Should we buy a one-acre plot here, or a three-acre plot there, or a townhouse in a small town? How many weeks or months of food should we store up? Should we sink a well? What if we’re poor and we can’t do any preparing? Should we buy a gun or two, and if so, what type or model?
These kinds of questions may have crossed the minds of those who are preparing for the hard times to come.
Then there are the big life questions like should I marry this person or that person or not marry at all? Which school should I go to, and what degree should I get?
Many of us are driven like this because we want to do God’s will for our lives, but many times it seems like we are deaf to the inner promptings of the Holy Spirit. We want to please the Lord, and we want what He wants for our lives.
Many in Christian churches ask, “What is God’s perfect will for my life?” In Protestant and Pentecostal circles it’s probably safe to say this is a question many if not most of us have been taught to ask.
And yet that whole idea of seeking God’s perfect will for your life, according to Christian author Garry Friesen is not even biblical.
The Book: Decision Making and the Will of God
A reader of my books recommended to me a book by Friesen titled Decision Making and the Will of God: A Biblical Alternative to the Traditional View.
Having read it, I can recommend it to any Christian struggling to know what to do in his or her life.
The book is divided into four sections.
The first section presents the traditional teaching of God’s will: His sovereign will for the universe, His moral will from the commands given from Scripture, and His individual will for each person.

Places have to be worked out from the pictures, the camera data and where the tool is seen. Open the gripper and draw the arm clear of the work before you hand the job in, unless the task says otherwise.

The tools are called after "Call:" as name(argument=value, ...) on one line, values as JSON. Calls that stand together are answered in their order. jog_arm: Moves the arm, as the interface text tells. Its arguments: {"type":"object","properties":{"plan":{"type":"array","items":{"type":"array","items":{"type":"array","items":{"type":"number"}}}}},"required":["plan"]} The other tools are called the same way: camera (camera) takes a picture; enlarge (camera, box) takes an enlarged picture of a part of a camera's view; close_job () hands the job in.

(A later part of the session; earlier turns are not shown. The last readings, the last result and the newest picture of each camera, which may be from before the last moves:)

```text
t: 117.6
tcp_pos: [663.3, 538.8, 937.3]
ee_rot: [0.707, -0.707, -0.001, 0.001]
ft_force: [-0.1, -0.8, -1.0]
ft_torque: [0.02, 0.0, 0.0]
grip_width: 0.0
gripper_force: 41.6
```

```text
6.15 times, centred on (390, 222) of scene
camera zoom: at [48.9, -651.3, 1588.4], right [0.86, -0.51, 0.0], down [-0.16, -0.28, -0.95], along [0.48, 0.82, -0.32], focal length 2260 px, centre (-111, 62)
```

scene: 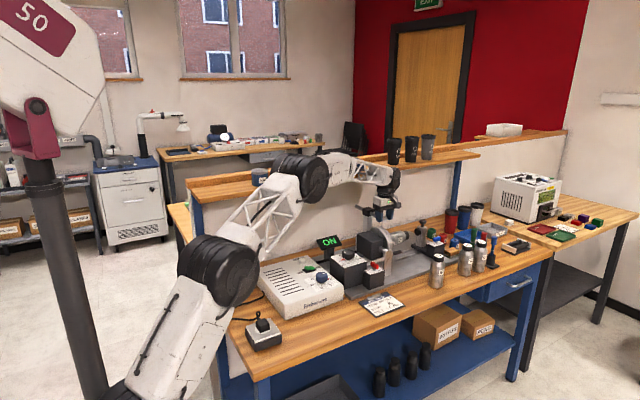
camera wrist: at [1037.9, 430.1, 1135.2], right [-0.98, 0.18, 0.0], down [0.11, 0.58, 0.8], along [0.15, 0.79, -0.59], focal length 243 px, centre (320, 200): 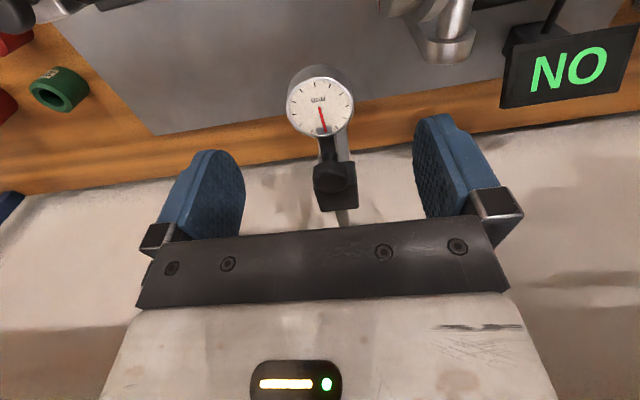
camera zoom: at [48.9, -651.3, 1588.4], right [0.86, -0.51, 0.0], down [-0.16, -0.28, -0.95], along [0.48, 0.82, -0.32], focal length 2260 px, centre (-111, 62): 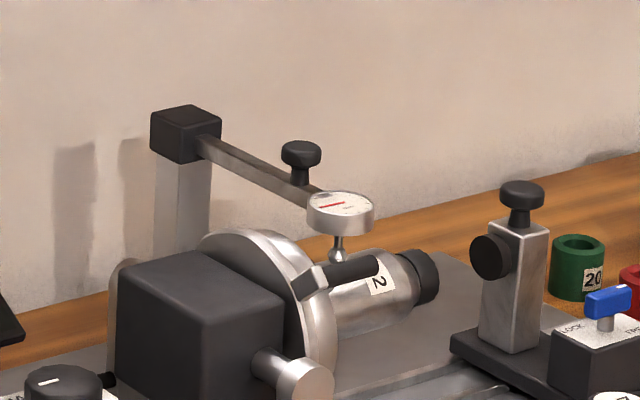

What is central is the illustration from page 29, shown below. You see a circle. Outside the circle is God’s sovereign will. The circle and its contents is God’s moral will. The dot is God’s supposed individual will for our lives.
In Section 2 the author shows why this whole teaching about God’s individual will for our lives is wrong, using Scripture for his argument.
In Section 3 the author presents the biblical view, showing us there is no dot in the center and that as long as we, the children of God, obey the Scriptures, the words of Jesus, Paul, and other apostles, we are in God’s moral will and that’s good enough. Our job is to stay in the circle in the picture, and to know what the boundary is.
Section 4 is the complete biblical argument as to why this new way of looking at God’s will is indeed supported by the Bible. The idea is that as long as we remain in the circle of moral will, and there is no prompting by the Spirit, we are free to choose what we think is best. God works with that.
The author recommends one of the best things you can do is read the New Testament over and over and become familiar with, and remember God’s commands, reflecting on God’s word, so in day-to-day life you can know what the Bible tells us to do morally. As the author wrote, in doing this you learn the boundaries of the circle of God’s moral will.
To me this way of looking at God’s will makes sense. Not only do we stop beating ourselves up for not being able to hear the Spirit, but God is big enough to work with any situation we find ourselves in as long as we follow his moral will.
Not only that, but “His perfect will for MY life” does sound like western Christianity, doesn’t it? As servants of Christ, and having been born again, we died to this life (Rom. 6:8, Col. 3:3, Gal. 2:20). God’s “will” for our lives is to live in Him.
My Own Experience
The book reminded me of the things I experienced from the very start in my walk with Christ.
I can remember when Christ first grabbed me—I felt the great need to go through Scripture again and again and again and again to memorize all the important things said for our lives such as Philippians 4:6 and James 1:22, so I could learn how to please this great God who had just saved me from hell.
I also remember the book Experiencing God by Henry and Richard Blackaby, which taught that if you want to know what to do in Christ’s body (and you are not being told directly by the Spirit), just look around you, see what is being done or needed, and jump in.
Even regarding the Signpost message and ministry, the Spirit got through to me in two ways. The first was that the Spirit’s direct promptings set me on a track of research that He knew would cause me to discover the Signposts. The second was that, having discovered it, the dire warning it contains in the form of the Second Signpost caused me to write and publish Daniel Revisited not because of any word from the Spirit directly, but from Habakkuk 2:2-3 and Ezekiel 33:1-6. I believed from the Bible I had a moral responsibility to warn the Church at large.
This whole topic of God’s will can be a hot topic of debate. Take from this post what you will. The bottom line is I do recommend Decision Making as I found it made a compelling argument. Some people may indeed find this helpful for living through the end times.